### Instructions for the task
Pull out of the data below the stretch of lines bounded by the one containing "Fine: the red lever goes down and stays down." and the one containing "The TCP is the", both bounds included, unchanged.
- - - -
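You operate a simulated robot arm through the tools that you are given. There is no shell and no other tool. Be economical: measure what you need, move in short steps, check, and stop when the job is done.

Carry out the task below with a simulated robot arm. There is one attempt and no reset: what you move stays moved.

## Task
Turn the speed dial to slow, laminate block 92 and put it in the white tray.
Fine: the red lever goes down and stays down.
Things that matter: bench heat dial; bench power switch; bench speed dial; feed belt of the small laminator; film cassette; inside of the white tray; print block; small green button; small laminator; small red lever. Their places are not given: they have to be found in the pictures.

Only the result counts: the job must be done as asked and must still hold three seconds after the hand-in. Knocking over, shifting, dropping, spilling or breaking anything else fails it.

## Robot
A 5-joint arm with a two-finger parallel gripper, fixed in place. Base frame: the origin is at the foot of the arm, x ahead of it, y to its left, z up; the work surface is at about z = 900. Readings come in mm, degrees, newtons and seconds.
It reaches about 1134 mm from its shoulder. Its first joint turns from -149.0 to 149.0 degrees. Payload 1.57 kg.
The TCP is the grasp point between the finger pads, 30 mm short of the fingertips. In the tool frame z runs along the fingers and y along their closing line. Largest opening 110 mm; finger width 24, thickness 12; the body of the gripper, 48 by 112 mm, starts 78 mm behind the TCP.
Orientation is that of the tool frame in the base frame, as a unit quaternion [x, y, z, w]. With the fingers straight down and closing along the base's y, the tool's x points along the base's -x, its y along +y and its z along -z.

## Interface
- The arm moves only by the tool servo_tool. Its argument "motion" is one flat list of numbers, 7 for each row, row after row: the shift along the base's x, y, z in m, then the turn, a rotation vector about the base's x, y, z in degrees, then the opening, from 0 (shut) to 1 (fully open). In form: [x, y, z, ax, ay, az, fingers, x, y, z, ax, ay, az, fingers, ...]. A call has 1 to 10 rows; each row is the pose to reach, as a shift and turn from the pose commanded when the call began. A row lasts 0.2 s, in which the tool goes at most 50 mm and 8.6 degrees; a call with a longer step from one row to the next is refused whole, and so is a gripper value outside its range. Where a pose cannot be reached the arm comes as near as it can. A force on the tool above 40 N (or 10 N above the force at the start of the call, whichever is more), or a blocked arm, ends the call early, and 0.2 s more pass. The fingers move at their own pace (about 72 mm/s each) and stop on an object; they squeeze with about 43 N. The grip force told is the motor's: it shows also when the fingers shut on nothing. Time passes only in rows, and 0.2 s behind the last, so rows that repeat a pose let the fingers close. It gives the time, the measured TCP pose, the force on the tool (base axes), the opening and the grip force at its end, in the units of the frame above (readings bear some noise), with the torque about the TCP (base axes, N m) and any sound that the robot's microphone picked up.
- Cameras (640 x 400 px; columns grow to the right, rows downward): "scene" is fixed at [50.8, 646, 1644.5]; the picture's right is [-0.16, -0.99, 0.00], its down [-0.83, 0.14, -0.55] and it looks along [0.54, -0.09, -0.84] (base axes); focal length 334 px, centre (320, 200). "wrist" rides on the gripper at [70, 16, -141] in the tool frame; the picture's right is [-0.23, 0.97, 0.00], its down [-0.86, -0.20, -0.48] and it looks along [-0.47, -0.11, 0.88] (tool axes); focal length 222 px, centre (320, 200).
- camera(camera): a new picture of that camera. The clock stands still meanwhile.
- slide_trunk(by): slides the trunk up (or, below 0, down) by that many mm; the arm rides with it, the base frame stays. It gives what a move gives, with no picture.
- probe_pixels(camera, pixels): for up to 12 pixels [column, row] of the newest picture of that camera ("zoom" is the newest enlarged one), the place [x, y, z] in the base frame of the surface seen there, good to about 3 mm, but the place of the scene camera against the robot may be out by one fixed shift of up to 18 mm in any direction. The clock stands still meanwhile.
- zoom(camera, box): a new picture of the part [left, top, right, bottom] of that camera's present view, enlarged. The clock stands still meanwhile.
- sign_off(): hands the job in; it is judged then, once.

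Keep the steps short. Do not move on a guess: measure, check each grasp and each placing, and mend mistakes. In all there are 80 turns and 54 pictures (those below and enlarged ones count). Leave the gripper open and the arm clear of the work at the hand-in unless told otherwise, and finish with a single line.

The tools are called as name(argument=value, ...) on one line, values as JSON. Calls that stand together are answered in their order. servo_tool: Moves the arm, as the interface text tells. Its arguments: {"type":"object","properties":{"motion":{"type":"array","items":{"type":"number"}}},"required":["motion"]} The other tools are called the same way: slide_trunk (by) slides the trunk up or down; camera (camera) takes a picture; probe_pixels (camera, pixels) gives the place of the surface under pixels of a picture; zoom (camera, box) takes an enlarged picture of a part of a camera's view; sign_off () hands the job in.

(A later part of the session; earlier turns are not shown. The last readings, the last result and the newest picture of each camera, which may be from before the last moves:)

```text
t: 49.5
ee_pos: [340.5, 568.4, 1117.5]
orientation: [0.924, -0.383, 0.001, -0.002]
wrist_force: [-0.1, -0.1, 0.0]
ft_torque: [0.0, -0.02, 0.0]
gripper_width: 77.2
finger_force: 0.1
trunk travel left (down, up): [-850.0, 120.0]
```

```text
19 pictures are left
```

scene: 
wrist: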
- - - -
### Solution for this task
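Fine: the red lever goes down and stays down.
Things that matter: bench heat dial; bench power switch; bench speed dial; feed belt of the small laminator; film cassette; inside of the white tray; print block; small green button; small laminator; small red lever. Their places are not given: they have to be found in the pictures.

Only the result counts: the job must be done as asked and must still hold three seconds after the hand-in. Knocking over, shifting, dropping, spilling or breaking anything else fails it.

## Robot
A 5-joint arm with a two-finger parallel gripper, fixed in place. Base frame: the origin is at the foot of the arm, x ahead of it, y to its left, z up; the work surface is at about z = 900. Readings come in mm, degrees, newtons and seconds.
It reaches about 1134 mm from its shoulder. Its first joint turns from -149.0 to 149.0 degrees. Payload 1.57 kg.
The TCP is the grasp point between the finger pads, 30 mm short of the fingertips. In the tool frame z runs along the fingers and y along their closing line. Largest opening 110 mm; finger width 24, thickness 12; the body of the gripper, 48 by 112 mm, starts 78 mm behind the TCP.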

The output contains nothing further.